# WRITTEN EXERCISE
Extract each line of the material that follows exactly and omit its pictures.

>>>>

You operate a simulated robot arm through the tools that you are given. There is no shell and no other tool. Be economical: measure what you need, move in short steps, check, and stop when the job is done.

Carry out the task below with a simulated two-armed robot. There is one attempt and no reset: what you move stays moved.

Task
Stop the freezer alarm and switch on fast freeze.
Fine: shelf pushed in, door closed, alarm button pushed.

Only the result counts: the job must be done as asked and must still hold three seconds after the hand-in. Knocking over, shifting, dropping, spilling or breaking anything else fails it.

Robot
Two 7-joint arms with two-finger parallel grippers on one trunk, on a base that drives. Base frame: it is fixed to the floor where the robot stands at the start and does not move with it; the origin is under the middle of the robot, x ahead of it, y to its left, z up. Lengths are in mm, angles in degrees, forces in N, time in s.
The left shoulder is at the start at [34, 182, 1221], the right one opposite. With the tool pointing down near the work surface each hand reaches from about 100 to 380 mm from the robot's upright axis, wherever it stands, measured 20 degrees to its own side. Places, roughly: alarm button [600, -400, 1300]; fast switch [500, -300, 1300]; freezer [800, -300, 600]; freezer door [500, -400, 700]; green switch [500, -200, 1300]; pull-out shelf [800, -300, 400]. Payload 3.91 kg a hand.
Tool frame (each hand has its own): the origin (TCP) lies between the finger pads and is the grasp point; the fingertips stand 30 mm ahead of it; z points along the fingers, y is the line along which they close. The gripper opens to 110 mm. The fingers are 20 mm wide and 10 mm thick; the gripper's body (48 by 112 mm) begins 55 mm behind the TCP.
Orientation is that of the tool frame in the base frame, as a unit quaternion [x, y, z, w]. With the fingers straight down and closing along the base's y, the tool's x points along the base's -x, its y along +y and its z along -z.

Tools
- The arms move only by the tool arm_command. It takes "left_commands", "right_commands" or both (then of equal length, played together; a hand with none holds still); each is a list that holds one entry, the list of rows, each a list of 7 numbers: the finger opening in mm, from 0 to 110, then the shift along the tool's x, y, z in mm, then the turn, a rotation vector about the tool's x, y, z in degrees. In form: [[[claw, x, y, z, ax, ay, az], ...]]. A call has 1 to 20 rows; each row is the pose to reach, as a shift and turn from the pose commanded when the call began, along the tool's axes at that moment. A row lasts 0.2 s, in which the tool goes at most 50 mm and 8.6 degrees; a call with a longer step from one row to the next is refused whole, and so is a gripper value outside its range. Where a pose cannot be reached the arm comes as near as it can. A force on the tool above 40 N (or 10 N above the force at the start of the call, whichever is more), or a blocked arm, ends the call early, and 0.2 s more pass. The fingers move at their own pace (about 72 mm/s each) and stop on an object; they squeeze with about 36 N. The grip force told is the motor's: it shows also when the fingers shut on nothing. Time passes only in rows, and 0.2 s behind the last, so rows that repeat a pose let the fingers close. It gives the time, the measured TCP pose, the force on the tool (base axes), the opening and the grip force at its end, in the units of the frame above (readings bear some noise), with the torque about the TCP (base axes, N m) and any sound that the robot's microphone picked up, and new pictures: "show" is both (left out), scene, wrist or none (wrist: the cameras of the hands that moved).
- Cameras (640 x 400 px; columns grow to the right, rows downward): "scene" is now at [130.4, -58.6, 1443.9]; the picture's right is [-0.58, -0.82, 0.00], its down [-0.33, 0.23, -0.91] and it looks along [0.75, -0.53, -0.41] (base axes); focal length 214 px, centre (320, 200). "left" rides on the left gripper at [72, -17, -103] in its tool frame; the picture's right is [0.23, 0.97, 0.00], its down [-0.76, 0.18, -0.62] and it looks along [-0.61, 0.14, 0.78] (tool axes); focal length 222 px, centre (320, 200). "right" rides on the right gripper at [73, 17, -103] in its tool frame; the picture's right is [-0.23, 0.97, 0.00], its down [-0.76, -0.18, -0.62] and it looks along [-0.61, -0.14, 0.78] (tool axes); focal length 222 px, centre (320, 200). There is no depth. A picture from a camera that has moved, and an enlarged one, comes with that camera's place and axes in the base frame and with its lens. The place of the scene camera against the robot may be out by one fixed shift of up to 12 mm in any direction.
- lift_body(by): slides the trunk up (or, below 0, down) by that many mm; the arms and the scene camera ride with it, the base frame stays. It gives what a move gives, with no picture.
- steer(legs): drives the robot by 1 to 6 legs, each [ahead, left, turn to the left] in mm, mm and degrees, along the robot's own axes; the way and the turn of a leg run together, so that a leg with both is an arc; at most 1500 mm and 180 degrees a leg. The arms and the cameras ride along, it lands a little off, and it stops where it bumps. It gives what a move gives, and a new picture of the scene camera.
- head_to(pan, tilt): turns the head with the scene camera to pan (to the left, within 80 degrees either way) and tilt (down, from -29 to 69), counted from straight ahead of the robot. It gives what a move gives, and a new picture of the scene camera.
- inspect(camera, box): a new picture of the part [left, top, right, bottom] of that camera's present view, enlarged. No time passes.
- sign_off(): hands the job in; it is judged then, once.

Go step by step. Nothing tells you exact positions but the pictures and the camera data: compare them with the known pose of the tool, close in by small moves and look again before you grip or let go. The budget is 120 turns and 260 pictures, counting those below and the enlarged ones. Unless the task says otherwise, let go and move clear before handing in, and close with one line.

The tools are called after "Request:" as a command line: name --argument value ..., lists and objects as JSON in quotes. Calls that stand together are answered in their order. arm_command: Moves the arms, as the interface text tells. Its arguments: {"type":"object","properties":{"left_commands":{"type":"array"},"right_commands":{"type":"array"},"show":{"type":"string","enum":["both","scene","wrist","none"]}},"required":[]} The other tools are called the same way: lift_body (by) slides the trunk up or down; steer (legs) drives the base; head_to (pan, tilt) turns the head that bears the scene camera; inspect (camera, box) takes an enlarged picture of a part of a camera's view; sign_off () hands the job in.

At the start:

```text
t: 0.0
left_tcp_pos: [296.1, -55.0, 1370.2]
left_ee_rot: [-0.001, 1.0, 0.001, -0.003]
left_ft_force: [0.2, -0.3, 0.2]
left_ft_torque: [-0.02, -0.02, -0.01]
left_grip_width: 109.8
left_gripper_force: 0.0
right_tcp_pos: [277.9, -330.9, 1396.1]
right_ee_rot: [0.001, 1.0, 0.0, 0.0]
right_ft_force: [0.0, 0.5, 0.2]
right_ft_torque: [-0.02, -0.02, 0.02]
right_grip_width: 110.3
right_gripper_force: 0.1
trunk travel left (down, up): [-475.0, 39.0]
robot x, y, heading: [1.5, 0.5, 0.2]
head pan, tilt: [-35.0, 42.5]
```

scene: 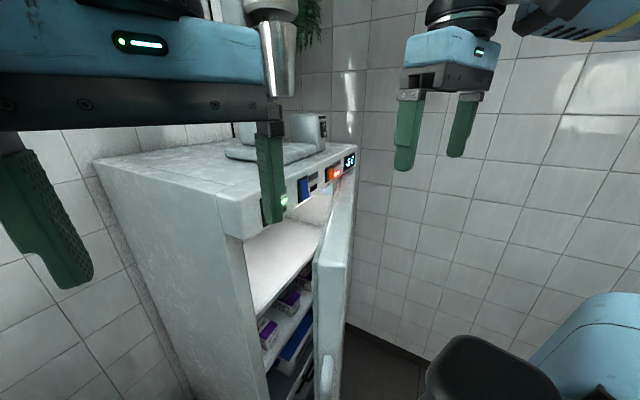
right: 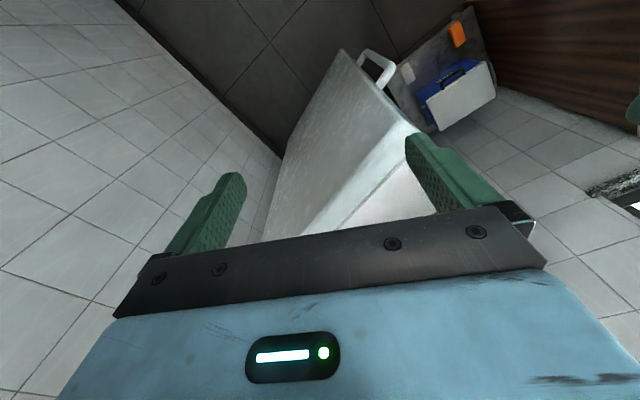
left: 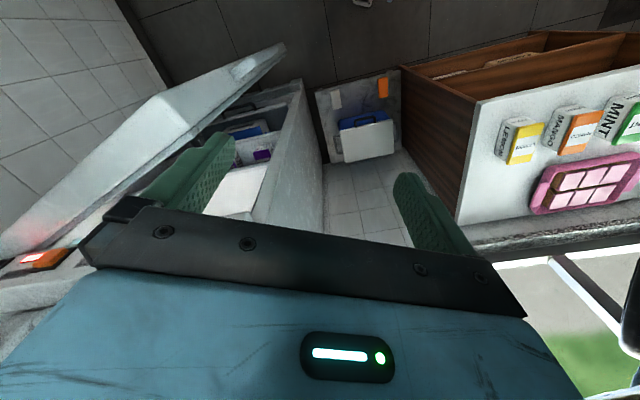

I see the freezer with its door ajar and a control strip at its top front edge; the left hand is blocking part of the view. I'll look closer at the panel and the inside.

<<<<

# WORKED SOLUTION
You operate a simulated robot arm through the tools that you are given. There is no shell and no other tool. Be economical: measure what you need, move in short steps, check, and stop when the job is done.

Carry out the task below with a simulated two-armed robot. There is one attempt and no reset: what you move stays moved.

Task
Stop the freezer alarm and switch on fast freeze.
Fine: shelf pushed in, door closed, alarm button pushed.

Only the result counts: the job must be done as asked and must still hold three seconds after the hand-in. Knocking over, shifting, dropping, spilling or breaking anything else fails it.

Robot
Two 7-joint arms with two-finger parallel grippers on one trunk, on a base that drives. Base frame: it is fixed to the floor where the robot stands at the start and does not move with it; the origin is under the middle of the robot, x ahead of it, y to its left, z up. Lengths are in mm, angles in degrees, forces in N, time in s.
The left shoulder is at the start at [34, 182, 1221], the right one opposite. With the tool pointing down near the work surface each hand reaches from about 100 to 380 mm from the robot's upright axis, wherever it stands, measured 20 degrees to its own side. Places, roughly: alarm button [600, -400, 1300]; fast switch [500, -300, 1300]; freezer [800, -300, 600]; freezer door [500, -400, 700]; green switch [500, -200, 1300]; pull-out shelf [800, -300, 400]. Payload 3.91 kg a hand.
Tool frame (each hand has its own): the origin (TCP) lies between the finger pads and is the grasp point; the fingertips stand 30 mm ahead of it; z points along the fingers, y is the line along which they close. The gripper opens to 110 mm. The fingers are 20 mm wide and 10 mm thick; the gripper's body (48 by 112 mm) begins 55 mm behind the TCP.
Orientation is that of the tool frame in the base frame, as a unit quaternion [x, y, z, w]. With the fingers straight down and closing along the base's y, the tool's x points along the base's -x, its y along +y and its z along -z.

Tools
- The arms move only by the tool arm_command. It takes "left_commands", "right_commands" or both (then of equal length, played together; a hand with none holds still); each is a list that holds one entry, the list of rows, each a list of 7 numbers: the finger opening in mm, from 0 to 110, then the shift along the tool's x, y, z in mm, then the turn, a rotation vector about the tool's x, y, z in degrees. In form: [[[claw, x, y, z, ax, ay, az], ...]]. A call has 1 to 20 rows; each row is the pose to reach, as a shift and turn from the pose commanded when the call began, along the tool's axes at that moment. A row lasts 0.2 s, in which the tool goes at most 50 mm and 8.6 degrees; a call with a longer step from one row to the next is refused whole, and so is a gripper value outside its range. Where a pose cannot be reached the arm comes as near as it can. A force on the tool above 40 N (or 10 N above the force at the start of the call, whichever is more), or a blocked arm, ends the call early, and 0.2 s more pass. The fingers move at their own pace (about 72 mm/s each) and stop on an object; they squeeze with about 36 N. The grip force told is the motor's: it shows also when the fingers shut on nothing. Time passes only in rows, and 0.2 s behind the last, so rows that repeat a pose let the fingers close. It gives the time, the measured TCP pose, the force on the tool (base axes), the opening and the grip force at its end, in the units of the frame above (readings bear some noise), with the torque about the TCP (base axes, N m) and any sound that the robot's microphone picked up, and new pictures: "show" is both (left out), scene, wrist or none (wrist: the cameras of the hands that moved).
- Cameras (640 x 400 px; columns grow to the right, rows downward): "scene" is now at [130.4, -58.6, 1443.9]; the picture's right is [-0.58, -0.82, 0.00], its down [-0.33, 0.23, -0.91] and it looks along [0.75, -0.53, -0.41] (base axes); focal length 214 px, centre (320, 200). "left" rides on the left gripper at [72, -17, -103] in its tool frame; the picture's right is [0.23, 0.97, 0.00], its down [-0.76, 0.18, -0.62] and it looks along [-0.61, 0.14, 0.78] (tool axes); focal length 222 px, centre (320, 200). "right" rides on the right gripper at [73, 17, -103] in its tool frame; the picture's right is [-0.23, 0.97, 0.00], its down [-0.76, -0.18, -0.62] and it looks along [-0.61, -0.14, 0.78] (tool axes); focal length 222 px, centre (320, 200). There is no depth. A picture from a camera that has moved, and an enlarged one, comes with that camera's place and axes in the base frame and with its lens. The place of the scene camera against the robot may be out by one fixed shift of up to 12 mm in any direction.
- lift_body(by): slides the trunk up (or, below 0, down) by that many mm; the arms and the scene camera ride with it, the base frame stays. It gives what a move gives, with no picture.
- steer(legs): drives the robot by 1 to 6 legs, each [ahead, left, turn to the left] in mm, mm and degrees, along the robot's own axes; the way and the turn of a leg run together, so that a leg with both is an arc; at most 1500 mm and 180 degrees a leg. The arms and the cameras ride along, it lands a little off, and it stops where it bumps. It gives what a move gives, and a new picture of the scene camera.
- head_to(pan, tilt): turns the head with the scene camera to pan (to the left, within 80 degrees either way) and tilt (down, from -29 to 69), counted from straight ahead of the robot. It gives what a move gives, and a new picture of the scene camera.
- inspect(camera, box): a new picture of the part [left, top, right, bottom] of that camera's present view, enlarged. No time passes.
- sign_off(): hands the job in; it is judged then, once.

Go step by step. Nothing tells you exact positions but the pictures and the camera data: compare them with the known pose of the tool, close in by small moves and look again before you grip or let go. The budget is 120 turns and 260 pictures, counting those below and the enlarged ones. Unless the task says otherwise, let go and move clear before handing in, and close with one line.

The tools are called after "Request:" as a command line: name --argument value ..., lists and objects as JSON in quotes. Calls that stand together are answered in their order. arm_command: Moves the arms, as the interface text tells. Its arguments: {"type":"object","properties":{"left_commands":{"type":"array"},"right_commands":{"type":"array"},"show":{"type":"string","enum":["both","scene","wrist","none"]}},"required":[]} The other tools are called the same way: lift_body (by) slides the trunk up or down; steer (legs) drives the base; head_to (pan, tilt) turns the head that bears the scene camera; inspect (camera, box) takes an enlarged picture of a part of a camera's view; sign_off () hands the job in.

At the start:

```text
t: 0.0
left_tcp_pos: [296.1, -55.0, 1370.2]
left_ee_rot: [-0.001, 1.0, 0.001, -0.003]
left_ft_force: [0.2, -0.3, 0.2]
left_ft_torque: [-0.02, -0.02, -0.01]
left_grip_width: 109.8
left_gripper_force: 0.0
right_tcp_pos: [277.9, -330.9, 1396.1]
right_ee_rot: [0.001, 1.0, 0.0, 0.0]
right_ft_force: [0.0, 0.5, 0.2]
right_ft_torque: [-0.02, -0.02, 0.02]
right_grip_width: 110.3
right_gripper_force: 0.1
trunk travel left (down, up): [-475.0, 39.0]
robot x, y, heading: [1.5, 0.5, 0.2]
head pan, tilt: [-35.0, 42.5]
```

scene: 
right: 
left: 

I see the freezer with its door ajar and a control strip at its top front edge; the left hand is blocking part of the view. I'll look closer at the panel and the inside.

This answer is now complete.